Problems to solve —
• a. Your answer is an exact quotation from the provided text: it starts at "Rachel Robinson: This" and ends at "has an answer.".
• b. Pick up the provided text at the point where it stops and go on.

Provided text —
Rachel Robinson: I am sorry—what assertion?

Simon Hoare Portrait Simon Hoare
- Hansard - -

Q 300 The assertion that you have just given us.

Rachel Robinson: That this is specifically targeted at children? Well, the provisions in the Bill would lead to the automatic removal of section 95 support for families with minor children, who are currently covered by an exception to the current scheme, so yes, it is targeted at children.

Simon Hoare Portrait Simon Hoare
- Hansard - -

Q 301 Chair, may I just ask a general question? If all members of the panel wish to answer it, that is entirely up to them. I am certainly taking Ms McLaughlin’s line, which I thought slightly pinched my earlier line of questioning this morning. In the ideal world and you have a blank sheet of paper in front of you, would you prefer to see an amnesty for those who are here today illegally and effectively start from scratch, or would you just prefer to see an open borders process and let the market decide how full the country can and cannot be?

Rachel Robinson: This is entirely outside the remit of Liberty’s work. Liberty comments on human rights and human rights protections, and whether they are available to people in this country. We do not take a view on how immigration works; we do not take a view on immigration more broadly than that.

Simon Hoare Portrait Simon Hoare
- Hansard - -

Okay. Maybe somebody else on the panel has an answer.

None Portrait The Chair
- Hansard -

Shall we just go down the panel? There are five people; four organisations. Perhaps one from each organisation.

Rebecca Hilsenrath: I certainly agree that that is not within my remit to comment on, but I would say, and I started off by saying—

Simon Hoare Portrait Simon Hoare
- Hansard - -

Your personal view.

Rebecca Hilsenrath: Well, I started off by saying that we support the idea of tackling illegal working and particularly protecting those who are exploited because of their status. But to consider, for example, the question of those who have failed in their application for asylum, I do not think that the commission or I would argue for one moment that they should not leave the country. We are simply debating the period between the failure of the application and the exit.

What the Bill says is that in order to be able to claim for support when you have children and are without the right of appeal, you have to be both destitute and able to fulfil a requirement, where the burden of proof is on you, to show that there is a genuine obstacle to your leaving the country. That suggests that being genuinely destitute is not sufficient, but in fact the European convention on human rights says that being destitute ought to be sufficient. The convention on the rights of the child also requires the Government to put the rights of the child at the heart of their policy making. We are looking simply at that window of destitution between failure in the application to remain and exit from the country. We do not debate in the slightest that the failure should implemented by removal.

Raw data —
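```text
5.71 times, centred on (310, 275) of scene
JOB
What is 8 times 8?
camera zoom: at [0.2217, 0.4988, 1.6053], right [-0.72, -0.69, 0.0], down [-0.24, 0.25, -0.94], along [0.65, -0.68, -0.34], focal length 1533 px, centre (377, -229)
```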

Answer list —
• a.
Rachel Robinson: This is entirely outside the remit of Liberty’s work. Liberty comments on human rights and human rights protections, and whether they are available to people in this country. We do not take a view on how immigration works; we do not take a view on immigration more broadly than that.

Simon Hoare Portrait Simon Hoare
- Hansard - -

Okay. Maybe somebody else on the panel has an answer.

• b.
Steve Symonds: Perhaps I can comment on the first question that you asked. It is important that the Committee understands that it is not just people who have been failed through a process that the Bill will have an impact on. There are children born in this country without any status. There are children who come here when they are very young and remain in this country without any status, many of whom are entitled to British citizenship but do not have access to be able to get it. There are people who have leave quite legitimately and wrongly have their leave curtailed, and who, because of the previous Act, have had their appeal rights withdrawn—no administrative review remedy was set up when those rights were withdrawn. Also, as Saira mentioned, there are British citizens who may be impacted because their children or their spouses are removed from the country, or cannot be reunited with them. There are British citizens who do not have passports and are not able to satisfy a landlord that they are, indeed, entitled to be here and therefore entitled to rent.

There are many aspects of the Bill that have an impact on people who should not be going through any process, those who may be entitled to a process but have had it curtailed or wrongly ended, or those who would be at the start of any process, if it was available for them, at the very time that the Bill will start to impact them adversely, potentially with human rights consequences.

Saira Grant: Steve has given a few examples that I was going to give. That is the important point. You said at the start that these people are not members of our society, they are at the end of the process, they have failed, but as Steve has just outlined to you, there is a real misunderstanding about the people we are talking about. So many are children who have grown up here, who know no other country but who do not have regularised status, through no fault of their own. So many are family members.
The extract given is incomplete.